> Set problem:
Retype the section of the extract that opens with "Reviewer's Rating" and closes with "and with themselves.".

> Material:
________________
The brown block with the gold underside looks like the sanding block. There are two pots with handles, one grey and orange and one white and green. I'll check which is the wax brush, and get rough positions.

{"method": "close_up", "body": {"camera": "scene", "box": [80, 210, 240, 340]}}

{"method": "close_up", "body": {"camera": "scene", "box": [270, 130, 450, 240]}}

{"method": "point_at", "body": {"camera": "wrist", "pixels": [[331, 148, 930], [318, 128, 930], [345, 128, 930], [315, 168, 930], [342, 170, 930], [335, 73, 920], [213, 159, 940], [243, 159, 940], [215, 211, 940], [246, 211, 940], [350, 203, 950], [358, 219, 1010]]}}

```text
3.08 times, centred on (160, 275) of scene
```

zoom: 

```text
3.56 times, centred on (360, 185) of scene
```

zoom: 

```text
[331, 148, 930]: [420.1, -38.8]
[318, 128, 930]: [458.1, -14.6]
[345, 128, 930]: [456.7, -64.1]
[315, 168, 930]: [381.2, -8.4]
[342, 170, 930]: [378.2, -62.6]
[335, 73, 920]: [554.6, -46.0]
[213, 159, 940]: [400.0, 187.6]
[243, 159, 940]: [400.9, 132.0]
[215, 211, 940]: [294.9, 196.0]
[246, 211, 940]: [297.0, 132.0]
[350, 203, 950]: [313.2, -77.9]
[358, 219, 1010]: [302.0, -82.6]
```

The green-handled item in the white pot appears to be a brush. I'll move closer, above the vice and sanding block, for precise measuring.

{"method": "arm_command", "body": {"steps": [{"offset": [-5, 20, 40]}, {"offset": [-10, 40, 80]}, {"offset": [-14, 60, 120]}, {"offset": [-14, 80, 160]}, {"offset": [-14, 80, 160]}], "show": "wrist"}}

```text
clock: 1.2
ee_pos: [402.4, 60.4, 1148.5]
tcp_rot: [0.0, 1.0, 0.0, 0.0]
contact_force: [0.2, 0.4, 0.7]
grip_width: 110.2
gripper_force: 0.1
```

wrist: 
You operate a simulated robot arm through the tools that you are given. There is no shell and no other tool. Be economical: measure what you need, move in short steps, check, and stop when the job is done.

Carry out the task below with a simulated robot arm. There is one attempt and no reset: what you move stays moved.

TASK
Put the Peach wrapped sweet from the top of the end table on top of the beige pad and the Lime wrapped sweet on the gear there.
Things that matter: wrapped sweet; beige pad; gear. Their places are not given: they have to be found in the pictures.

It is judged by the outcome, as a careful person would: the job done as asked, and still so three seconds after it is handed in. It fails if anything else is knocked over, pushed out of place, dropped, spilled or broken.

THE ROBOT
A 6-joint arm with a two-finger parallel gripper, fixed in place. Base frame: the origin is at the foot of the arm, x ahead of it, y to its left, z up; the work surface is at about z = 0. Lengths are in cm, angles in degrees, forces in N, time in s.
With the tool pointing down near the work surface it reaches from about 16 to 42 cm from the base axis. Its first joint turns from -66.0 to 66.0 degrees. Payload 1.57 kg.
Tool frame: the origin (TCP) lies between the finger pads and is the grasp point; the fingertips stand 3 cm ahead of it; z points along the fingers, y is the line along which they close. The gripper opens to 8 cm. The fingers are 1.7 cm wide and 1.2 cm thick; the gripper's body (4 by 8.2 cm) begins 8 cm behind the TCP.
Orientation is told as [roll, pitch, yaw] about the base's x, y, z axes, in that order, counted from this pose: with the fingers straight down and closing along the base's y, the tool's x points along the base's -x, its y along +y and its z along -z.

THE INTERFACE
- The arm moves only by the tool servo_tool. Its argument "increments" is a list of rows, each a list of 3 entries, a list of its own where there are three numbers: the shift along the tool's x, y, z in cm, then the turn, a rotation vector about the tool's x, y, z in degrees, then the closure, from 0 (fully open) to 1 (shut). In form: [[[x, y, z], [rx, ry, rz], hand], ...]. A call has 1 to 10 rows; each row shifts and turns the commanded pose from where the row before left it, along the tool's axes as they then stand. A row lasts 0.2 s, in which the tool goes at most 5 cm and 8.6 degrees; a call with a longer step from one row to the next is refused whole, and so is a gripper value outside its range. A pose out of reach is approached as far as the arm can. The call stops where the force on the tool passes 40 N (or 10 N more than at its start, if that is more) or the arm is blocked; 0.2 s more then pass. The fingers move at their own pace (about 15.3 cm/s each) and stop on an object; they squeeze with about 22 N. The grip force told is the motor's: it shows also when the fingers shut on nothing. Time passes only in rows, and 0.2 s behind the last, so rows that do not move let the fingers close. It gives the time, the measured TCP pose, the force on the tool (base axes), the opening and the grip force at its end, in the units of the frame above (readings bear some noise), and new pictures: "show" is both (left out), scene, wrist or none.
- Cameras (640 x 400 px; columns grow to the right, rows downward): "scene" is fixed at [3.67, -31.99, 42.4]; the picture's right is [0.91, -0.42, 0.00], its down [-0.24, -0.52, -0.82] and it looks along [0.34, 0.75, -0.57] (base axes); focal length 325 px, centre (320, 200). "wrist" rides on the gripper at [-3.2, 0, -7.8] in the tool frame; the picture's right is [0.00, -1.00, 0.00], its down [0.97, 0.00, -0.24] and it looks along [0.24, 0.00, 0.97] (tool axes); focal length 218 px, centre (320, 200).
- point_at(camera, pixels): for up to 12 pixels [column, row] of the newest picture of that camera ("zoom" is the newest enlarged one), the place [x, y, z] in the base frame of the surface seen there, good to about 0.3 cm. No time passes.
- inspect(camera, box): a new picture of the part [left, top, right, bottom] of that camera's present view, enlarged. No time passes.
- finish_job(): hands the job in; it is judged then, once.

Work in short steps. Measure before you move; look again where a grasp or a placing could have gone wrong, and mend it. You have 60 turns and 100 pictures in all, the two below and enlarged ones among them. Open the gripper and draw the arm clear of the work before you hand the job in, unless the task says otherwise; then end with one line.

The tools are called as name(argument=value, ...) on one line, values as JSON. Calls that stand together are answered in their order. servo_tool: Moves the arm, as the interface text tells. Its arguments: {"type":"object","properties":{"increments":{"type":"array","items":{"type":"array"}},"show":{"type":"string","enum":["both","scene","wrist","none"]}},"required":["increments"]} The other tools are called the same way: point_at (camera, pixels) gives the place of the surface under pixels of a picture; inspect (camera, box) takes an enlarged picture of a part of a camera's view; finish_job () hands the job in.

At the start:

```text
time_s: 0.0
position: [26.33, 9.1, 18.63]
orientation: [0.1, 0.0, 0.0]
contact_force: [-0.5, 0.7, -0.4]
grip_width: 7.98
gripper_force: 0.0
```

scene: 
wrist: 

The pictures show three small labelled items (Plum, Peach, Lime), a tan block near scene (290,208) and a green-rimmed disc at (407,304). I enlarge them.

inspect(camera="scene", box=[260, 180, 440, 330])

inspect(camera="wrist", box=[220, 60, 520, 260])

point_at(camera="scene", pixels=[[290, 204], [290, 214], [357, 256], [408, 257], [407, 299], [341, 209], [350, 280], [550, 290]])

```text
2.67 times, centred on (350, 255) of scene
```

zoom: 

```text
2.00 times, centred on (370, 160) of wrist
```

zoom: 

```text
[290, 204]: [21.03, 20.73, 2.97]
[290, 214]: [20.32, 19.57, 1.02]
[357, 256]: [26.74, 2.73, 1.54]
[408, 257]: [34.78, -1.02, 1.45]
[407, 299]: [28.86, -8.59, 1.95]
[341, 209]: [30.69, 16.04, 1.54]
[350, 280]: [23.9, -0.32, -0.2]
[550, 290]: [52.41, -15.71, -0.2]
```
________________
> Extract:
Macbeth (an undoing)

Macbeth (an undoing)
Reviewer's Rating

Lady Macbeth: she’s arguably Shakespeare’s most distinctive leading lady for her legendary, now trope-ified coercion of her husband’s brutal power grab. She guides Macbeth when he falters and smooths the way when he errs. And yet, seemingly with no explanation, she disappears halfway through the play and reappears at the end of her descent from sanity. In Macbeth (an undoing), Zinnie Harris offers us a peek at her side of the story. This vibrant, bloody adaptation of Macbeth is a story that delves into motherhood, sisterhood, and the many relationships that women have with each other, the men around them, and with themselves.  

Macbeth (an undoing) takes place in 1930s Scotland, a very specific time period that allows for luscious costumes and an elaborate, impressive set that may invite visual comparison to Sleep No More. Much of Act I goes how the first half of Shakespeare’s Scottish play goes, word for word. But Zinnie Harris’s script leaves much more room for the women in the story. Carlin (Liz Kettle), one of the three witches, delivers a personable, fourth-wall-defying opening monologue. She melts into the background when not with her sister witches, but she is never long offstage. She flits about Lady Macbeth’s castle as a servant, performing unseen labor and acquiescing to all of Lady Macbeth’s needs – perhaps a sign of how pervasive the witches’ power is, that they are in her house without her even realizing. We also meet Lady Macduff (Emmanuella Cole) – called “sister” by Lady Macbeth – a lively, heavily pregnant young woman who is desperately covering up her loneliness and resentment towards her husband. The two women are family, their seemingly unconditional love for each other evident in each scene even as their relationship reaches a breaking point. With Harris’s writing, the fleshed-out lives of these women in the text don’t feel supplemental to the original story – they feel like the core of it all.
________________
> Worked solution:
Reviewer's Rating

Lady Macbeth: she’s arguably Shakespeare’s most distinctive leading lady for her legendary, now trope-ified coercion of her husband’s brutal power grab. She guides Macbeth when he falters and smooths the way when he errs. And yet, seemingly with no explanation, she disappears halfway through the play and reappears at the end of her descent from sanity. In Macbeth (an undoing), Zinnie Harris offers us a peek at her side of the story. This vibrant, bloody adaptation of Macbeth is a story that delves into motherhood, sisterhood, and the many relationships that women have with each other, the men around them, and with themselves.